What’s really the issue here? As I understand Rein Raud, the issue is really about how philosophy as a discipline ought to conceive of itself in the globalized era. Parochialism threatens to make philosophy “able only to reproduce itself but not to evolve” (ibid, 620). Raud argues that a reasonable self-examination by philosophers would involve an important aspect: construction of “a more abstract external definition that would determine the social status and the role of philosophy vis-a-vis other cultural practices, such as religion, science, or literature” (621). Backing up a bit, here’s Raud’s internal/external definition contrast: an internal definition “would try to characterize philosophy as a mode of thinking — from within, so to say” whereas an external one “would describe the mechanisms at work in a sociocultural context that assign the status of philosophy to certain texts, authors, or schools of thought” (620).

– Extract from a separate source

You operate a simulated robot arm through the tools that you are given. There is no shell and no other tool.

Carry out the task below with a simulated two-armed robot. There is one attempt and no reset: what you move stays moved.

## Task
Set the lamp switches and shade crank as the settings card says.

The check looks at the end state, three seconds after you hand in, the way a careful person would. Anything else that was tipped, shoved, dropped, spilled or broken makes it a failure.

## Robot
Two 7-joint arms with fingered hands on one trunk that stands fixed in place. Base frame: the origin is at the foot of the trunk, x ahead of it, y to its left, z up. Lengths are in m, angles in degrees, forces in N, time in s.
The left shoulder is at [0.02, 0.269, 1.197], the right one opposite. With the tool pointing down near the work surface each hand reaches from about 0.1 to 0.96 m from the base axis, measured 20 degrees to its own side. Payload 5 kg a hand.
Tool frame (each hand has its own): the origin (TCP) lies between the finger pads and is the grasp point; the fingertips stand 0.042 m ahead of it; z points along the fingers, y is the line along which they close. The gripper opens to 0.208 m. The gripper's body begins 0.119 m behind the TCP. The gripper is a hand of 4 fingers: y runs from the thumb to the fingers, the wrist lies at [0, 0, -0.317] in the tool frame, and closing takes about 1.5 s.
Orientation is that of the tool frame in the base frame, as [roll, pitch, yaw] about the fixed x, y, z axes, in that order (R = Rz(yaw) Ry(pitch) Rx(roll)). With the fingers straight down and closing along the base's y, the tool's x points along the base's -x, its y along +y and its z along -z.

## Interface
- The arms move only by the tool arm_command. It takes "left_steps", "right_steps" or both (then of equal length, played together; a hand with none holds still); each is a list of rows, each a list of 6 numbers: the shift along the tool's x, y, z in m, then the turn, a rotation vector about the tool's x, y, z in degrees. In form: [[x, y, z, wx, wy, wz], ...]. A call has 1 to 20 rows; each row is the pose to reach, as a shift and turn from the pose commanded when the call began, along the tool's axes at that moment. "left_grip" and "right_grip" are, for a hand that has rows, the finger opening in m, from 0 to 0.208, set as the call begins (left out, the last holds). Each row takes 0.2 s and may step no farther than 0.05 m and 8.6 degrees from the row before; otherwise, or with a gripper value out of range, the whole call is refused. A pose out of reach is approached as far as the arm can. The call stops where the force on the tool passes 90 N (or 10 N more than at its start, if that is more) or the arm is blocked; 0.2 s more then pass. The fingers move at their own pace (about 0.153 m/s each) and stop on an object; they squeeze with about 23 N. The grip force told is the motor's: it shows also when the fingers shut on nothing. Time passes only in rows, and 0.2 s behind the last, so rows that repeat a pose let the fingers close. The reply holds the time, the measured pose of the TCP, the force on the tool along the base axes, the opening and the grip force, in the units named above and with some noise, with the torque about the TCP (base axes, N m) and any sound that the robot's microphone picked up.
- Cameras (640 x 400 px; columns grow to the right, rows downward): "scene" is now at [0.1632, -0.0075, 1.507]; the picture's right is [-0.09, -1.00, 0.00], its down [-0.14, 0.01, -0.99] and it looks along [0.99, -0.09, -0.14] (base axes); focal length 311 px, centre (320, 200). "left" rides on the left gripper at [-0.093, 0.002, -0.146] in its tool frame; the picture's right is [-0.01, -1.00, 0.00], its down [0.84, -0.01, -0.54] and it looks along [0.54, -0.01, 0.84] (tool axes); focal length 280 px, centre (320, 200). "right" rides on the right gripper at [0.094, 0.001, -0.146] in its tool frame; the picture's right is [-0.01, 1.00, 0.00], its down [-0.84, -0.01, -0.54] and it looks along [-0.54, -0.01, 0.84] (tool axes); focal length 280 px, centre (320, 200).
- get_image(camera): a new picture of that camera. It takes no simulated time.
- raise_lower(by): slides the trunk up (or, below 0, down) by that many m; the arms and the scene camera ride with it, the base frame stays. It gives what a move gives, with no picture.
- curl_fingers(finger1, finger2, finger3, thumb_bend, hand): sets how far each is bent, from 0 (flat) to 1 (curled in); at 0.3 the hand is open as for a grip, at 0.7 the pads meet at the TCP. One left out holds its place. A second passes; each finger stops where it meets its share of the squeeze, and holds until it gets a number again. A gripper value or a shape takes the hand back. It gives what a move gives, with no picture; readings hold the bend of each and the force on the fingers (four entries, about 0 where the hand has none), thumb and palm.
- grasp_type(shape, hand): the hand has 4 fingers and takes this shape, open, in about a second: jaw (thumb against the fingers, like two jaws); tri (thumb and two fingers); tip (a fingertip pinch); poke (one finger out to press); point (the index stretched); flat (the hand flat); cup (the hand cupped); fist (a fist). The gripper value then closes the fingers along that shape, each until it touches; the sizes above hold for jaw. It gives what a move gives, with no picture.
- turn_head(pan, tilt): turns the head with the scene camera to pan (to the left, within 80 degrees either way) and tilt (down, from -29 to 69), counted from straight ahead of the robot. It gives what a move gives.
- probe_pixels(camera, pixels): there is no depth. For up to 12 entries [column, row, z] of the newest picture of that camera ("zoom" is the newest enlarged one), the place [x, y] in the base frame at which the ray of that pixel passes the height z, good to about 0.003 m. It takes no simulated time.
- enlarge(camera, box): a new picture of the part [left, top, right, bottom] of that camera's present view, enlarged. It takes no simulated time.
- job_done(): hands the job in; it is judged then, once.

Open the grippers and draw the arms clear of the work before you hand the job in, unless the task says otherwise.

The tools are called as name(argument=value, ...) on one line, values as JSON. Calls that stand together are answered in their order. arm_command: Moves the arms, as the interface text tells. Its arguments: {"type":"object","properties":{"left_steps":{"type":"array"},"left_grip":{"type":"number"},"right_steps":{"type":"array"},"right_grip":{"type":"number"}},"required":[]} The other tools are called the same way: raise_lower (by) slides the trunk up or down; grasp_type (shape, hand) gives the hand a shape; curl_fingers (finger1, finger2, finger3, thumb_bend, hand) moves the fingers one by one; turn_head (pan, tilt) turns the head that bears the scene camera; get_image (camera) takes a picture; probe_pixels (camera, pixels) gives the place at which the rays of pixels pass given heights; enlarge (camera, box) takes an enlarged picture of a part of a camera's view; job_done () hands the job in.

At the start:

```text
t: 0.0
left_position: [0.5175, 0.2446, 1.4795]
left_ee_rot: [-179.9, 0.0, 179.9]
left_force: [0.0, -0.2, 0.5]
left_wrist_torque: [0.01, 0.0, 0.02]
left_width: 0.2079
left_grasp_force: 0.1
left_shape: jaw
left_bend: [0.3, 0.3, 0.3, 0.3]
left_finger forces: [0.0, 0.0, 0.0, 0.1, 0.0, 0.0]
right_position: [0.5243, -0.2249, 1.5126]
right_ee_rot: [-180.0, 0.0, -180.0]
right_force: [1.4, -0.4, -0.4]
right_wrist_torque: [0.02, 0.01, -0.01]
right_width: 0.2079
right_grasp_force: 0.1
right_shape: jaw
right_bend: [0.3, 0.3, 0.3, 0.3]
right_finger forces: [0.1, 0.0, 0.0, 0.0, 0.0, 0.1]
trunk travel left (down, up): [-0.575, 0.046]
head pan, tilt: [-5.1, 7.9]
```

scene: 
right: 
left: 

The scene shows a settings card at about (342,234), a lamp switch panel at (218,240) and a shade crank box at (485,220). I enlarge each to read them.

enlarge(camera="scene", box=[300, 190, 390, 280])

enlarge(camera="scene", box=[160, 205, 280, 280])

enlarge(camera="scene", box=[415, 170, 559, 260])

Raud thinks that in fact there are criteria already implicitly in place in the Western intellectual tradition that express an external definition of philosophy, criteria that Raud thinks are fulfilled pretty well by the tradition of Chinese thought. He finds that there are roughly six such criteria (621-22):

  1. The individuality of thoughts is recognized. Views are articulated by identifiable personages, not attributed to divine revelation or received wisdom of folkloric origin (even if the aim of the views would be to explicate these).
  2. Whatever symbolic prestige philosophy has, it derives from its alleged explanatory power, the capacity to clarify the nature of things on the most abstract level (which is not the case with literature).
  3. Philosophy is dialogical. A philosophical work addresses others and is addressed by others, and this dialogical character is usually inherent also in the process of transmission of philosophical knowledge, which leads to the formation of schools (such as Neo-Kantianism), which do not strictly correspond to particular institutions (such as Cambridge University).
  4. Philosophy is cumulative. If a work has entered the corpus of philosophy, it will also stay there and may be considered productive regardless of paradigm changes (which is not really the case with science).
  5. The guild of philosophers normally claims independence from worldly powers and even a certain superiority to them, at least to advise and criticize, which is again derived from their allegedly deeper understanding of the nature of things.
  6. Philosophy is socially tolerant. Even though it may strive to attain what we think of as philosophical truth, a variance in views does not invite institutional punishment (which is not the case with religion). Philosophers have been burned at the stake — but not by other philosophers.

Raud’s goal here is to provide something like an uncontroversial definition according to which “the Western philosophical tradition meets these conditions in its entirety, while phenomena that are not considered part of it do not” (622). It isn’t meant to be normative or stipulative but largely descriptive I think. The strength of Raud’s account is that, as he argues, much of the Chinese tradition that we’ve come to think of as philosophical, also fits the criteria.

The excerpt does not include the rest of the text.